Addressing Distractions on Mine Sites
dis-trac-tion (n) 1. A thing that prevents someone from giving full attention to something else.
Distractions on mine sites can be deadly. The scale and power of equipment used coupled with ever-changing site conditions requires complete and undivided attention be given to the task being performed. The aggregates industry goes to great efforts to train miners about the hazards associated with mining– but even years of excellent training can be undone with just seconds of distraction. Distractions can, and do, result in catastrophes that cause major damage, severe injuries, and death.
It is important to recognize distractions, understand what causes them, and proactively work to minimize or eliminate miners from becoming distracted. Everyone– including safety professionals, managers, and miners– must be aware of the role distractions play in accidents and these resources are intended to provide a framework that outlines how to address distractions at your quarry. Through planning, incorporating distraction awareness into hazard identification, training, implementing anti-distraction policies and procedures, and regular review, aggregate operators can proactively address one of the greatest causes of accidents and injuries: distraction.
[Here] you will find additional resources including articles to assist in identifying distractions and training tools to aid in the development of components of your programs that address distraction on mine sites.
Since workplace distractions impair workplace performance and are one of the leading causes of on-the-job injuries, planning steps to manage distractions with policies and programs should be taken pro-actively.

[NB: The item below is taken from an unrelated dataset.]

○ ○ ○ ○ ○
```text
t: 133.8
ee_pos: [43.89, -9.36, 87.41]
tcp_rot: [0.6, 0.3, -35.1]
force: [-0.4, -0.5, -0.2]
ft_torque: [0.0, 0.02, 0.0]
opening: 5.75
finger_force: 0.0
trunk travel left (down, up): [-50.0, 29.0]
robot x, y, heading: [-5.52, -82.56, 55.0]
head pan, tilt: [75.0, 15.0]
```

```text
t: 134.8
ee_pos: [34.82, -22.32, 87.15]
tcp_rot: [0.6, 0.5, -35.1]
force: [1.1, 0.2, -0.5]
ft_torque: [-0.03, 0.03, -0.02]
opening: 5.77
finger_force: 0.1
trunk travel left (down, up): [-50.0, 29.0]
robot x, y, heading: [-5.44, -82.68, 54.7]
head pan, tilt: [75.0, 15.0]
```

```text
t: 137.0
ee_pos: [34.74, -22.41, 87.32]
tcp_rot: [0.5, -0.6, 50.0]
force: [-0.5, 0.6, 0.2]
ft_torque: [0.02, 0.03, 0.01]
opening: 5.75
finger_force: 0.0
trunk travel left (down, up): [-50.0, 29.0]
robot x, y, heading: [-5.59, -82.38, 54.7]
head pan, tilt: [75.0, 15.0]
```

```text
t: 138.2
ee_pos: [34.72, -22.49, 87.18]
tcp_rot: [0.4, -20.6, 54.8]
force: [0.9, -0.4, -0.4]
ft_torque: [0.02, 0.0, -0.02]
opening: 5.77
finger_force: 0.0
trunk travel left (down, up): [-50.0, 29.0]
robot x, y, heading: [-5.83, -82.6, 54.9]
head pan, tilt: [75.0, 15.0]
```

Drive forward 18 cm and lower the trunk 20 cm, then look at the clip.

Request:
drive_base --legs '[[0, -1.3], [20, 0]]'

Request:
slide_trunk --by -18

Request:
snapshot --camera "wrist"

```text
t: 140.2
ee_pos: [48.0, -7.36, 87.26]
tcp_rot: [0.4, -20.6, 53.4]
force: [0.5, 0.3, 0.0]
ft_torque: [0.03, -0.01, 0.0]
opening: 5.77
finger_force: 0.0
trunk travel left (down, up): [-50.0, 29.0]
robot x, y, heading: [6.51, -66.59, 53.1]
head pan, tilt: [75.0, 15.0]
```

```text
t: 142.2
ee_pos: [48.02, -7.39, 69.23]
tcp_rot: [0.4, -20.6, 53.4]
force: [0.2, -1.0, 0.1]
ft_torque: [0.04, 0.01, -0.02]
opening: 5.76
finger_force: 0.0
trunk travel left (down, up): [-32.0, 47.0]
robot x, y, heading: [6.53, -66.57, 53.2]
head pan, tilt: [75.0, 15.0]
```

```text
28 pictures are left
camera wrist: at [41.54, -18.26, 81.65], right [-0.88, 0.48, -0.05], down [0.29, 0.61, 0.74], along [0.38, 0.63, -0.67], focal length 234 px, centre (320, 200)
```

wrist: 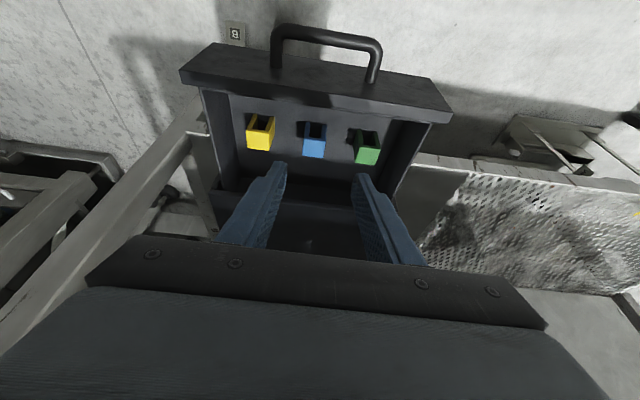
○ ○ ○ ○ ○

• Management has the responsibility for establishing the message that reducing workplace distraction is a priority, particularly when considering work planning and scheduling.
• Set policies and establish messages that clearly communicate the risks of workplace distraction and how best to avoid distractions in the workplace.
• Consider establishing a multi-discipline team that represents both management and work crews to participate on planning activities.
• If data is available, look for trends in incident occurrences that indicate workplace distraction as a contributing factor.
• Review any current safety practices or policies related to distraction to evaluate if they meet the needs of the workplace and identify areas that can be improved upon.
Increasing awareness about distraction hazards is a key step in preventing accidents and injuries due to distraction. By fostering a culture where individuals are mindful before beginning a task and others are encouraged to speak up, companies can increase identification of distraction-based hazards and decrease associated accidents and injuries.
• Specify policies against multi-tasking (e.g., driving and texting, conducting tasks while using cell phones, etc.).
• Identify common or potential distractions as part of a job hazard assessment before beginning work.
• Encourage a culture where all employees can check in with one another about distractions or mental fatigue without accusation.
Training is an essential component of all safety programs. The importance of maintaining focus and proactively avoiding distractions should be integrated into all aspects on an operator’s training program including New Miner Training, Task Training, Part 46, Toolbox Talks, and any other time training is conducted.
• Training should emphasis that workers should not interrupt or distract another worker while he/she is conducting a task. Don’t be a distraction to your co-worker.
• Develop a resource library for distraction training. Find materials from YouTube, MSHA, OSHA, National Safety Council, NSSGA, colleagues, and more.
• Use nudges or other reminders to keep employees mindful of the task at hand. It is easy for a mind to wander when preforming a routine or repetitive task, and reminders can help bring attention back to where it is most needed.
It is important to integrate practices that decrease distractions into company policies and procedures. This formalizes a company’s commitment and focus on distraction awareness and can help administratively remove or decrease hazardous distractions from work situations.
• Ensure existing policies and procedures emphasize the importance of maintaining focus on the task at hand.
• Establish policies addressing key causes of distractions: cell phones, texting, fatigue, etc.
• Include an assessment of distractions or lack of focus as a potential cause in incident investigation procedures. Share findings (without blame or targeting individuals) to increase awareness about the role distractions play in accidents.
• Add the hazard of distraction to job hazard assessment forms or programs.
• Consider requiring use of “do not disturb” warning signs and barriers or barricades for specific tasks (e.g., welding) to reduce distraction hazards.
Like any safety program, safety practices addressing distractions need to be reviewed for effectiveness and continued improvement. Share findings of reviews with employees and management.
• Review previous accident investigations and reviews to identify and highlight where distractions could have been or were a contributing factor.
• Ensure that safety conversations do not become a distraction – including those conversations that are part of a behavior-based safety program.
• Review overall programs and ensure that distractions are considered as part of accident investigations, day-to-day operations, and more.